┌─ EXCERPT TO READ

详细解读简单的lstm的实例

http://blog.csdn.net/zjm750617105/article/details/51321889

本文是初学keras这两天来，自己仿照addition_rnn.py，写的一个实例，数据处理稍微有些不同，但是准确性相比addition_rnn.py 差一点，下面直接贴代码，
解释和注释都在代码里边。

<span style="font-family: Arial, Helvetica, sans-serif;">#coding:utf-8</span>

from keras.models import  Sequential
from keras.layers.recurrent import LSTM
from utils import  log
from numpy import random
import numpy as np
from  keras.layers.core import RepeatVector, TimeDistributedDense, Activation

'''''
先用lstm实现一个计算加法的keras版本, 根据addition_rnn.py改写
size: 500
10次: test_acu = 0.3050  base_acu= 0.3600
30次: rest_acu = 0.3300  base_acu= 0.4250
size: 50000
10次: test_acu: loss: 0.4749 - acc: 0.8502 - val_loss: 0.4601 - val_acc: 0.8539
      base_acu: loss: 0.3707 - acc: 0.9008 - val_loss: 0.3327 - val_acc: 0.9135
20次: test_acu: loss: 0.1536 - acc: 0.9505 - val_loss: 0.1314 - val_acc: 0.9584
      base_acu: loss: 0.0538 - acc: 0.9891 - val_loss: 0.0454 - val_acc: 0.9919
30次: test_acu: loss: 0.0671 - acc: 0.9809 - val_loss: 0.0728 - val_acc: 0.9766
      base_acu: loss: 0.0139 - acc: 0.9980 - val_loss: 0.0502 - val_acc: 0.9839
'''

log = log()
#defination the global variable
training_size = 50000
hidden_size = 128
batch_size = 128
layers = 1

maxlen = 7
single_digit = 3


def generate_data():
    log.info("generate the questions and answers")
    questions = []
    expected = []
    seen = set()
    while len(seen) < training_size:
        num1 = random.randint(1, 999) #generate a num [1,999]
        num2 = random.randint(1, 999)
        #用set来存储又有排序,来保证只有不同数据和结果
        key  = tuple(sorted((num1,num2)))

└─

# WRITTEN REQUEST A
Quote verbatim everything from the line containing "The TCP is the" down to the line containing "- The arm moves", with both of those lines included and no others.

┌─ DATASET EXCERPT

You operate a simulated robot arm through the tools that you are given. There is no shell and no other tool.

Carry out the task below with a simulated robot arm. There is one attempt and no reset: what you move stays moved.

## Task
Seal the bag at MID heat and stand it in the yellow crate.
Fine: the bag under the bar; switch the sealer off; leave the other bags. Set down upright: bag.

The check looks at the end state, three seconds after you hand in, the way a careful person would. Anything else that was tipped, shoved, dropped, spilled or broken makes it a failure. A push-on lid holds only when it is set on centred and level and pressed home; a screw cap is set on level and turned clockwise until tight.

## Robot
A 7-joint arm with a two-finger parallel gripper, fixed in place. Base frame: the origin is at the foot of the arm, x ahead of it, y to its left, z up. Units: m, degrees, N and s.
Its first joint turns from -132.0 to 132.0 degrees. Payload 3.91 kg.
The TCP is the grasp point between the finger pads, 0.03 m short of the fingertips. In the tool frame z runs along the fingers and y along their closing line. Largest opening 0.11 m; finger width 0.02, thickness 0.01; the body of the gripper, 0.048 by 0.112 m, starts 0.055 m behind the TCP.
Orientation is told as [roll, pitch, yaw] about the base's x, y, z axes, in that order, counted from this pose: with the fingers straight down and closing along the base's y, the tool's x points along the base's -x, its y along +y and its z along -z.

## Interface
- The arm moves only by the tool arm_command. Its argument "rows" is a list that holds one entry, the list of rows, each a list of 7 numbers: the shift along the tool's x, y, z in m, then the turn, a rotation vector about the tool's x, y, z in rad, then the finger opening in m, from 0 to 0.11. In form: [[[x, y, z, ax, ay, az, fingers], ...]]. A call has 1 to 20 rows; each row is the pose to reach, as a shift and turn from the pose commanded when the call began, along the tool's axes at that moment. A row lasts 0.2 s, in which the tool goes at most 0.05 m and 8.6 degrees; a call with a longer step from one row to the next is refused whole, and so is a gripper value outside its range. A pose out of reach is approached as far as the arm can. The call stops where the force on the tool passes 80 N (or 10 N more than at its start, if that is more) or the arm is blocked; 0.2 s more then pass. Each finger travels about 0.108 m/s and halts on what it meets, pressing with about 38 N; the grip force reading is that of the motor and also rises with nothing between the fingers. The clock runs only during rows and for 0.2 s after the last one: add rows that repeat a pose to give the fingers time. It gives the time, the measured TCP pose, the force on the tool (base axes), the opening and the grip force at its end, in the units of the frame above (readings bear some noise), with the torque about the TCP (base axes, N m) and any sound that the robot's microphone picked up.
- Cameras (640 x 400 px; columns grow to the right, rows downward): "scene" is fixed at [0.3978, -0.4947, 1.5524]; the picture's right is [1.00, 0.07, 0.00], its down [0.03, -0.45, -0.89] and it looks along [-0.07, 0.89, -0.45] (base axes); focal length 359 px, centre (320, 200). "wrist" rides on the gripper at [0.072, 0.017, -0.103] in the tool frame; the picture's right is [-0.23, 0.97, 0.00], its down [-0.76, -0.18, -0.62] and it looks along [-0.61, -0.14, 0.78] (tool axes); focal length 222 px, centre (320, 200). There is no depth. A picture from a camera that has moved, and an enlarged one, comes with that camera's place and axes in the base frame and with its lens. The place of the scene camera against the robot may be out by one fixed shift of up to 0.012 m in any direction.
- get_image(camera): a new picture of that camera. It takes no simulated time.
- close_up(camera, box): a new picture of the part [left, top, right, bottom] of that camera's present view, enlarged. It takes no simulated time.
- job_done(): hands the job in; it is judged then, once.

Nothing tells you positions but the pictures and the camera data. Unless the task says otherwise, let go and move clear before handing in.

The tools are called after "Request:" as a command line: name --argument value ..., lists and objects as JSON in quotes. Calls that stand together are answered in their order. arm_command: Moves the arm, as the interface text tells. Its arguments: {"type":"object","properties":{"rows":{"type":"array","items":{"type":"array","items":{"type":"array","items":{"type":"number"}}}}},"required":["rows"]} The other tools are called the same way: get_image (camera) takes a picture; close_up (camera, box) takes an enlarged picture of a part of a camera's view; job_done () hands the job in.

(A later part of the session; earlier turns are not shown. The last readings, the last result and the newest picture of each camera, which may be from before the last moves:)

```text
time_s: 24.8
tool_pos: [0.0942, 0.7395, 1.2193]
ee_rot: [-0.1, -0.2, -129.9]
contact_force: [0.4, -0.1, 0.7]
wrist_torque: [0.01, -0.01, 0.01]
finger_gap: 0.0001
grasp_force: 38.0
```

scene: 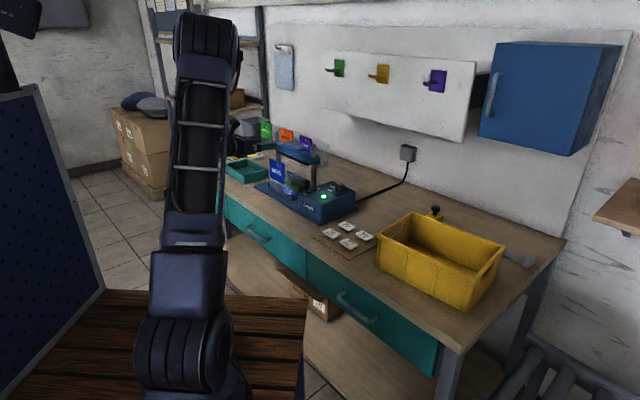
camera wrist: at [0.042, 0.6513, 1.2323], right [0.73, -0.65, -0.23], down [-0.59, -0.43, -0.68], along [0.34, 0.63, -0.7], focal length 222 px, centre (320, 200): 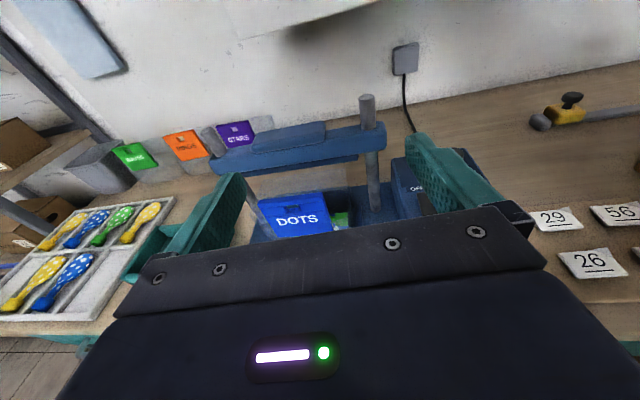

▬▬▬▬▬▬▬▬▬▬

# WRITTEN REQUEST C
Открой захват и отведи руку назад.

└─

# WRITTEN REQUEST B
Extend the excerpt to read, starting right after its last sentence.

# TASK RESULT A
The TCP is the grasp point between the finger pads, 0.03 m short of the fingertips. In the tool frame z runs along the fingers and y along their closing line. Largest opening 0.11 m; finger width 0.02, thickness 0.01; the body of the gripper, 0.048 by 0.112 m, starts 0.055 m behind the TCP.
Orientation is told as [roll, pitch, yaw] about the base's x, y, z axes, in that order, counted from this pose: with the fingers straight down and closing along the base's y, the tool's x points along the base's -x, its y along +y and its z along -z.

## Interface
- The arm moves only by the tool arm_command. Its argument "rows" is a list that holds one entry, the list of rows, each a list of 7 numbers: the shift along the tool's x, y, z in m, then the turn, a rotation vector about the tool's x, y, z in rad, then the finger opening in m, from 0 to 0.11. In form: [[[x, y, z, ax, ay, az, fingers], ...]]. A call has 1 to 20 rows; each row is the pose to reach, as a shift and turn from the pose commanded when the call began, along the tool's axes at that moment. A row lasts 0.2 s, in which the tool goes at most 0.05 m and 8.6 degrees; a call with a longer step from one row to the next is refused whole, and so is a gripper value outside its range. A pose out of reach is approached as far as the arm can. The call stops where the force on the tool passes 80 N (or 10 N more than at its start, if that is more) or the arm is blocked; 0.2 s more then pass. Each finger travels about 0.108 m/s and halts on what it meets, pressing with about 38 N; the grip force reading is that of the motor and also rises with nothing between the fingers. The clock runs only during rows and for 0.2 s after the last one: add rows that repeat a pose to give the fingers time. It gives the time, the measured TCP pose, the force on the tool (base axes), the opening and the grip force at its end, in the units of the frame above (readings bear some noise), with the torque about the TCP (base axes, N m) and any sound that the robot's microphone picked up.

# TASK RESULT B
        if key in seen:
            continue
        seen.add(key)
        q = '{}+{}'.format(num1,num2)
        query = q + ' ' * (maxlen - len(q))
        ans = str(num1 + num2)
        ans = ans + ' ' * (single_digit + 1 - len(ans))
        questions.append(query)
        expected.append(ans)
    return questions, expected

class CharacterTable():
    '''''
    encode: 将一个str转化为一个n维数组
    decode: 将一个n为数组转化为一个str
    输入输出分别为
    character_table =  [' ', '+', '0', '1', '2', '3', '4', '5', '6', '7', '8', '9']
    如果一个question = [' 123+23']
    那个改question对应的数组就是(7,12):
    同样expected最大是一个四位数[' 146']:
    那么ans对应的数组就是[4,12]
    '''
    def __init__(self, chars, maxlen):
        self.chars = sorted(set(chars))
        '''''
        >>> b = [(c, i) for i, c in enumerate(a)]
        >>> dict(b)
        {' ': 0, '+': 1, '1': 3, '0': 2, '3': 5, '2': 4, '5': 7, '4': 6, '7': 9, '6': 8, '9': 11, '8': 10}
        得出的结果是无序的,但是下面这种方式得出的结果是有序的
        '''
        self.char_index = dict((c, i) for i, c in enumerate(self.chars))
        self.index_char = dict((i, c) for i, c in enumerate(self.chars))
        self.maxlen = maxlen

    def encode(self, C, maxlen):
        X = np.zeros((maxlen, len(self.chars)))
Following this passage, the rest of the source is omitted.